Coalitions are an important part of this year’s election. The CDU has actively courted the Free Democratic Party (FDP), a pro-business party that has a history of playing kingmaker in German politics. But some analysts expect the CDU may not win a majority, because the vote may be splintered by the emergence of the Left Party—a merger of Communists and disgruntled members of the SPD like former finance minister Oskar Lafontaine—whose popularity has picked up in recent weeks. Without a majority of the vote, Merkel may be forced to form a “grand coalition” with the SPD, some experts say. Schroeder has told party leaders he would never join a coalition as a junior partner, and has refused to combine forces with Lafontaine, despite the fact that the Left Party is polling stronger than the FDP or the Green Party. Another possible combination, experts say, is a three-way “traffic-light coalition” of SPD (whose color is red), FDP (yellow), and the Greens.

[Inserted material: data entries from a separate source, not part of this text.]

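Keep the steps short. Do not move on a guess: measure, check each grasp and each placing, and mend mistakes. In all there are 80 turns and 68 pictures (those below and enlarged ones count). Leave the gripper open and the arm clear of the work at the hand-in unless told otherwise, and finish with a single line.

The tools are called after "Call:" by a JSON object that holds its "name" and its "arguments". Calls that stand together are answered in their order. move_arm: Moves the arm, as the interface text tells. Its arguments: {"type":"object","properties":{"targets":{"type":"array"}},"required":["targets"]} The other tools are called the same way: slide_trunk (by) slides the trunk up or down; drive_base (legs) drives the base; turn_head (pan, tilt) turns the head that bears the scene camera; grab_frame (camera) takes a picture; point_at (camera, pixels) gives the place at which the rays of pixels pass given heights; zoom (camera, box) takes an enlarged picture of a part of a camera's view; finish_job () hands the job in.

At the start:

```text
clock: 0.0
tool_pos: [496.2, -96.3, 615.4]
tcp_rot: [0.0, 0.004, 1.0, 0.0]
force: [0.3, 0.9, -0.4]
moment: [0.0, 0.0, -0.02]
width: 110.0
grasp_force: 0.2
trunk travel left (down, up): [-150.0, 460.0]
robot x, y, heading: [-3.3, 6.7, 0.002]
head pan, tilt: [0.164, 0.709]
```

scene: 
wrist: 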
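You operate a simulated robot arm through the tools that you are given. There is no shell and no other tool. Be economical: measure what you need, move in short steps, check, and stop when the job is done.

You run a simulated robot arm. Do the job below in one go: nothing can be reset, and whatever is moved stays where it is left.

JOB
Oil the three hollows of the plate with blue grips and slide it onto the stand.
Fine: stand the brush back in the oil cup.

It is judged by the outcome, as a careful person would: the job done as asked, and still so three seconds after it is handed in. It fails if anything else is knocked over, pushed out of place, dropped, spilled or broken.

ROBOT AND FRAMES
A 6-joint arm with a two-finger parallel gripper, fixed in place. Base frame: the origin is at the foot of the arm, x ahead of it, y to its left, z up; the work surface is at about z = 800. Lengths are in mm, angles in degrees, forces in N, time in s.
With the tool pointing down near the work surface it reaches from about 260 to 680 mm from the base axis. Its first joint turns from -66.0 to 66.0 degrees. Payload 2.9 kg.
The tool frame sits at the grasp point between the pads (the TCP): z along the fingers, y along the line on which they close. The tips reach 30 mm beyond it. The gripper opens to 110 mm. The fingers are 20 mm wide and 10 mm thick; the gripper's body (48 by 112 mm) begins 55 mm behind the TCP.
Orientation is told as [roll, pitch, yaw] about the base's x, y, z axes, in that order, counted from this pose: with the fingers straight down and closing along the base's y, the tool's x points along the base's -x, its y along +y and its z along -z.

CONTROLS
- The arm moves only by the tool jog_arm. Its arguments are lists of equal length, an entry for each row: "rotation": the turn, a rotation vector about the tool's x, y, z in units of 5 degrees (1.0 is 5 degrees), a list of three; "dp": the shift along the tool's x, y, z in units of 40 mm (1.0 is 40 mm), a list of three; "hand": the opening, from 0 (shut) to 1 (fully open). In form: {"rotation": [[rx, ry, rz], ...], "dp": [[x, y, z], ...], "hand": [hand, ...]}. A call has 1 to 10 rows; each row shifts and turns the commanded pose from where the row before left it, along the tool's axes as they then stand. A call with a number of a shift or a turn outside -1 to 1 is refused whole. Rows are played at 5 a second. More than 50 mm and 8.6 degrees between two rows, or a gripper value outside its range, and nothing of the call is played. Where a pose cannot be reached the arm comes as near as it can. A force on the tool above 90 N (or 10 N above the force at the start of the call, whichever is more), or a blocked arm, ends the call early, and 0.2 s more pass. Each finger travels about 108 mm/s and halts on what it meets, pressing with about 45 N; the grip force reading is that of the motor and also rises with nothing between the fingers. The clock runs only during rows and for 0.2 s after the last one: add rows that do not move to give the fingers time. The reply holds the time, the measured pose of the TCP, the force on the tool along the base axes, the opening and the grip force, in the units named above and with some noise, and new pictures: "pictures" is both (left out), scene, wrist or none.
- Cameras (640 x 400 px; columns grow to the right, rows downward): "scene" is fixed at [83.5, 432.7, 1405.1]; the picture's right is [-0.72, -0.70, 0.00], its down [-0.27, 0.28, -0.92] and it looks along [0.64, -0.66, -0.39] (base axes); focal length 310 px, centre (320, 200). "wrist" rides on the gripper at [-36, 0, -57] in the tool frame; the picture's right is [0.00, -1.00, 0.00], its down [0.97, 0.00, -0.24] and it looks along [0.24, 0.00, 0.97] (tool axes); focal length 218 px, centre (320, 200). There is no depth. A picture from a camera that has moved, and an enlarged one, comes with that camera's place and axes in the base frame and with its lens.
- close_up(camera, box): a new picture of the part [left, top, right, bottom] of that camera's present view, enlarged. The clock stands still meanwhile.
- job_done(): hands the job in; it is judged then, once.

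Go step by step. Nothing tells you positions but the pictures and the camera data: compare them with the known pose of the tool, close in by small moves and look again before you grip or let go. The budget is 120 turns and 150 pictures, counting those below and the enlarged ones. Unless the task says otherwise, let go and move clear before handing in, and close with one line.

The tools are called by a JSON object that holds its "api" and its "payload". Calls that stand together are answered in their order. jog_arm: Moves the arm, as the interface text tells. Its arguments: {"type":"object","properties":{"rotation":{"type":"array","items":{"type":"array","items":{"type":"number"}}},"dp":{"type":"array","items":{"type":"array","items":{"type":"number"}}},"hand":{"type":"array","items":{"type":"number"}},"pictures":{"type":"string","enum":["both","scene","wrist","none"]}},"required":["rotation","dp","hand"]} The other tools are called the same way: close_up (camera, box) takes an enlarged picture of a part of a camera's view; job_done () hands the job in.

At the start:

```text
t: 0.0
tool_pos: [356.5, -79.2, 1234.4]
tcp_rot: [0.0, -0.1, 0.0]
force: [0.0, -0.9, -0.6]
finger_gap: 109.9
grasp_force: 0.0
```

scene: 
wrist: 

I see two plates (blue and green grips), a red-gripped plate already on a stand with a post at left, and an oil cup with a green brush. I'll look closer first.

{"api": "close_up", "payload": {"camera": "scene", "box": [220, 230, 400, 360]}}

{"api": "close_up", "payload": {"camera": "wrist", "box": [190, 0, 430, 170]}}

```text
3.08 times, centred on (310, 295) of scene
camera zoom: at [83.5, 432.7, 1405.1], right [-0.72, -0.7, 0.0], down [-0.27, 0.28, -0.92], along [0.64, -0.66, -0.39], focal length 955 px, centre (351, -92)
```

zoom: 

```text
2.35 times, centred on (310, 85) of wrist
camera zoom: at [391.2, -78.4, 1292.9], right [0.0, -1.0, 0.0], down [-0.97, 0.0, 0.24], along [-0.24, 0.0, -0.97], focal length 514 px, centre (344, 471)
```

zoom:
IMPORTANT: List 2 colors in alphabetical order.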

Until recently, Merkel has rarely played the gender card and made little mention of the fact that she’s the first female to run for chancellor in German politics, often referred to as an “old boys’ club.” Women in Germany only began to enter politics in the 1960s and continue to hold mainly ministerial positions linked to family or youth. In the early 1990s, Merkel herself was Germany ’s minister for women and youth. “I have tried never to sit in a corner and argue my ‘minority properties,’” she told the New Yorker. “A chancellor has German interests,” she often says, not “women’s interests.” Polls show Germans do not generally consider a candidate’s gender a major factor, yet half of Germans believe her chancellorship would be “an historic advance.” As Merkel has slipped in the polls, experts say, she has emphasized her femininity more, giving up plain suits for rose-colored jackets and well-coiffed hair.